EXERCISE DETAILS
Write out the entire listing below exactly, with the pictures left out. The answer is a JSON array that holds each line as a string and skips blank lines.

MATERIAL PROVIDED
- - - - -
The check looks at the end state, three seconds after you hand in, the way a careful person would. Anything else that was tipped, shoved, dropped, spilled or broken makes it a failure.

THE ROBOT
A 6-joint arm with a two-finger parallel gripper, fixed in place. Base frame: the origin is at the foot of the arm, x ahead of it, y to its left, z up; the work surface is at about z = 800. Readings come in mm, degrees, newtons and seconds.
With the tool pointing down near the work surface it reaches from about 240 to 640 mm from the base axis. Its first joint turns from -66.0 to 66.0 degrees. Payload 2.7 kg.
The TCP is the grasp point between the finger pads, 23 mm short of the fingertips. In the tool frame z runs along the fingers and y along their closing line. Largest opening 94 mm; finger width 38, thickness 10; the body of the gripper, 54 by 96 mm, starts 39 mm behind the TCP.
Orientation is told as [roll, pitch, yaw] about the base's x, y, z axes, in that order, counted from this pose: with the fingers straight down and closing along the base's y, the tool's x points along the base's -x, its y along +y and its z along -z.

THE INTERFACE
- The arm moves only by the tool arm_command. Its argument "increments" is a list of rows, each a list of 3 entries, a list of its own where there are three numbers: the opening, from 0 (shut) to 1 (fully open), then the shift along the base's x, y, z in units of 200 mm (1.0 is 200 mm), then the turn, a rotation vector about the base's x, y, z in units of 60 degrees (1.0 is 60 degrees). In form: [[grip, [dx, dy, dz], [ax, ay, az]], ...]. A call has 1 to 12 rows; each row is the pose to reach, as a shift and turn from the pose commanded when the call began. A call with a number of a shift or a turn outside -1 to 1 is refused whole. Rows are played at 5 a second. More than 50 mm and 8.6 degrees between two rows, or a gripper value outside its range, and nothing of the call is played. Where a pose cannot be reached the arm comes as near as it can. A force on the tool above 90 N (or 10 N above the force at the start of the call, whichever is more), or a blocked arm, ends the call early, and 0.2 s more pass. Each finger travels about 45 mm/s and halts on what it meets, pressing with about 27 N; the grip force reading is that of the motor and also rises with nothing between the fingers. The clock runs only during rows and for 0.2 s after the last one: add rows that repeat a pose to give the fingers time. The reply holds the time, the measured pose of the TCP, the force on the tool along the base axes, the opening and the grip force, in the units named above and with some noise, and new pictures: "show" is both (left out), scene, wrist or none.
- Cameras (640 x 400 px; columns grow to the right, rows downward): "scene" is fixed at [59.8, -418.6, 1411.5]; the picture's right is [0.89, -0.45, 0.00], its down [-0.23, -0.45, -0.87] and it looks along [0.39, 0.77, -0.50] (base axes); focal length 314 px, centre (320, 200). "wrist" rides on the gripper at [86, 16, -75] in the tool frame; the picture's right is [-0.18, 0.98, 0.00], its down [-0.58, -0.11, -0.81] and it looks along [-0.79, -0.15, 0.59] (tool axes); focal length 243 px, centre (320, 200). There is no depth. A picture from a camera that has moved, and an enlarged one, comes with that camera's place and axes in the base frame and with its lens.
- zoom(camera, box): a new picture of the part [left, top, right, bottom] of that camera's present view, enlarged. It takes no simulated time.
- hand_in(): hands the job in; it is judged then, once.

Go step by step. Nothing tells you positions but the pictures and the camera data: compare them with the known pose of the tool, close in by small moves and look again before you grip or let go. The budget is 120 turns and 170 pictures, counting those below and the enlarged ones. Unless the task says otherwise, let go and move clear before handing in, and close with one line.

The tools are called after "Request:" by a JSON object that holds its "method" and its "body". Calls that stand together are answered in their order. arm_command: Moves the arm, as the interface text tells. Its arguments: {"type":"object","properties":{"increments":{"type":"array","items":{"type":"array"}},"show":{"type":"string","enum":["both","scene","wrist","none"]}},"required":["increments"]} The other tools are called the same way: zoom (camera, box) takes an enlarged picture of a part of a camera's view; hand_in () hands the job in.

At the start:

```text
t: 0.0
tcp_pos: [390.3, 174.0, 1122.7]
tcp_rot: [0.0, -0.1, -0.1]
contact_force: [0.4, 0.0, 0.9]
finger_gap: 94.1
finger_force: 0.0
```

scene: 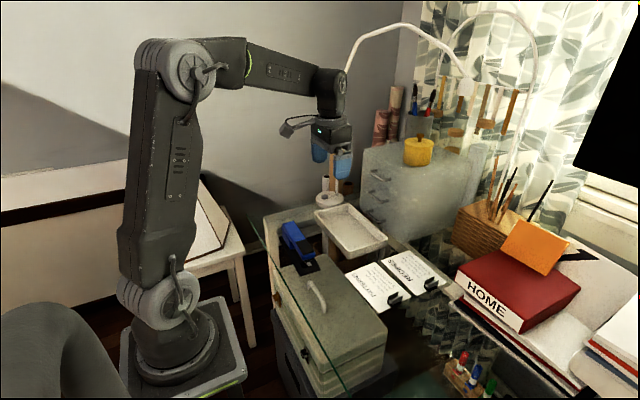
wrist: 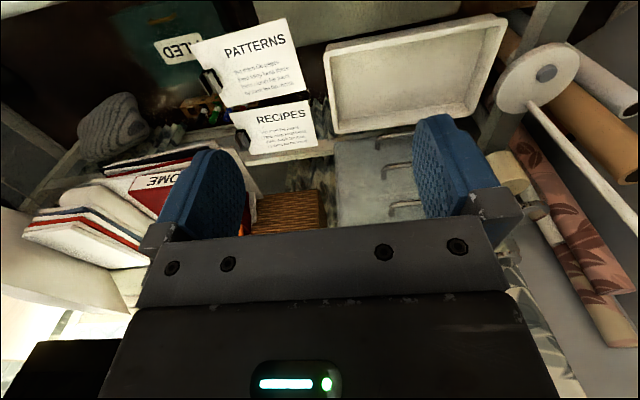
- - - - -
ANSWER IN FULL
[
  "The check looks at the end state, three seconds after you hand in, the way a careful person would. Anything else that was tipped, shoved, dropped, spilled or broken makes it a failure.",
  "THE ROBOT",
  "A 6-joint arm with a two-finger parallel gripper, fixed in place. Base frame: the origin is at the foot of the arm, x ahead of it, y to its left, z up; the work surface is at about z = 800. Readings come in mm, degrees, newtons and seconds.",
  "With the tool pointing down near the work surface it reaches from about 240 to 640 mm from the base axis. Its first joint turns from -66.0 to 66.0 degrees. Payload 2.7 kg.",
  "The TCP is the grasp point between the finger pads, 23 mm short of the fingertips. In the tool frame z runs along the fingers and y along their closing line. Largest opening 94 mm; finger width 38, thickness 10; the body of the gripper, 54 by 96 mm, starts 39 mm behind the TCP.",
  "Orientation is told as [roll, pitch, yaw] about the base's x, y, z axes, in that order, counted from this pose: with the fingers straight down and closing along the base's y, the tool's x points along the base's -x, its y along +y and its z along -z.",
  "THE INTERFACE",
  "- The arm moves only by the tool arm_command. Its argument \"increments\" is a list of rows, each a list of 3 entries, a list of its own where there are three numbers: the opening, from 0 (shut) to 1 (fully open), then the shift along the base's x, y, z in units of 200 mm (1.0 is 200 mm), then the turn, a rotation vector about the base's x, y, z in units of 60 degrees (1.0 is 60 degrees). In form: [[grip, [dx, dy, dz], [ax, ay, az]], ...]. A call has 1 to 12 rows; each row is the pose to reach, as a shift and turn from the pose commanded when the call began. A call with a number of a shift or a turn outside -1 to 1 is refused whole. Rows are played at 5 a second. More than 50 mm and 8.6 degrees between two rows, or a gripper value outside its range, and nothing of the call is played. Where a pose cannot be reached the arm comes as near as it can. A force on the tool above 90 N (or 10 N above the force at the start of the call, whichever is more), or a blocked arm, ends the call early, and 0.2 s more pass. Each finger travels about 45 mm/s and halts on what it meets, pressing with about 27 N; the grip force reading is that of the motor and also rises with nothing between the fingers. The clock runs only during rows and for 0.2 s after the last one: add rows that repeat a pose to give the fingers time. The reply holds the time, the measured pose of the TCP, the force on the tool along the base axes, the opening and the grip force, in the units named above and with some noise, and new pictures: \"show\" is both (left out), scene, wrist or none.",
  "- Cameras (640 x 400 px; columns grow to the right, rows downward): \"scene\" is fixed at [59.8, -418.6, 1411.5]; the picture's right is [0.89, -0.45, 0.00], its down [-0.23, -0.45, -0.87] and it looks along [0.39, 0.77, -0.50] (base axes); focal length 314 px, centre (320, 200). \"wrist\" rides on the gripper at [86, 16, -75] in the tool frame; the picture's right is [-0.18, 0.98, 0.00], its down [-0.58, -0.11, -0.81] and it looks along [-0.79, -0.15, 0.59] (tool axes); focal length 243 px, centre (320, 200). There is no depth. A picture from a camera that has moved, and an enlarged one, comes with that camera's place and axes in the base frame and with its lens.",
  "- zoom(camera, box): a new picture of the part [left, top, right, bottom] of that camera's present view, enlarged. It takes no simulated time.",
  "- hand_in(): hands the job in; it is judged then, once.",
  "Go step by step. Nothing tells you positions but the pictures and the camera data: compare them with the known pose of the tool, close in by small moves and look again before you grip or let go. The budget is 120 turns and 170 pictures, counting those below and the enlarged ones. Unless the task says otherwise, let go and move clear before handing in, and close with one line.",
  "The tools are called after \"Request:\" by a JSON object that holds its \"method\" and its \"body\". Calls that stand together are answered in their order. arm_command: Moves the arm, as the interface text tells. Its arguments: {\"type\":\"object\",\"properties\":{\"increments\":{\"type\":\"array\",\"items\":{\"type\":\"array\"}},\"show\":{\"type\":\"string\",\"enum\":[\"both\",\"scene\",\"wrist\",\"none\"]}},\"required\":[\"increments\"]} The other tools are called the same way: zoom (camera, box) takes an enlarged picture of a part of a camera's view; hand_in () hands the job in.",
  "At the start:",
  "```text",
  "t: 0.0",
  "tcp_pos: [390.3, 174.0, 1122.7]",
  "tcp_rot: [0.0, -0.1, -0.1]",
  "contact_force: [0.4, 0.0, 0.9]",
  "finger_gap: 94.1",
  "finger_force: 0.0",
  "```",
  "scene: ",
  "wrist: "
]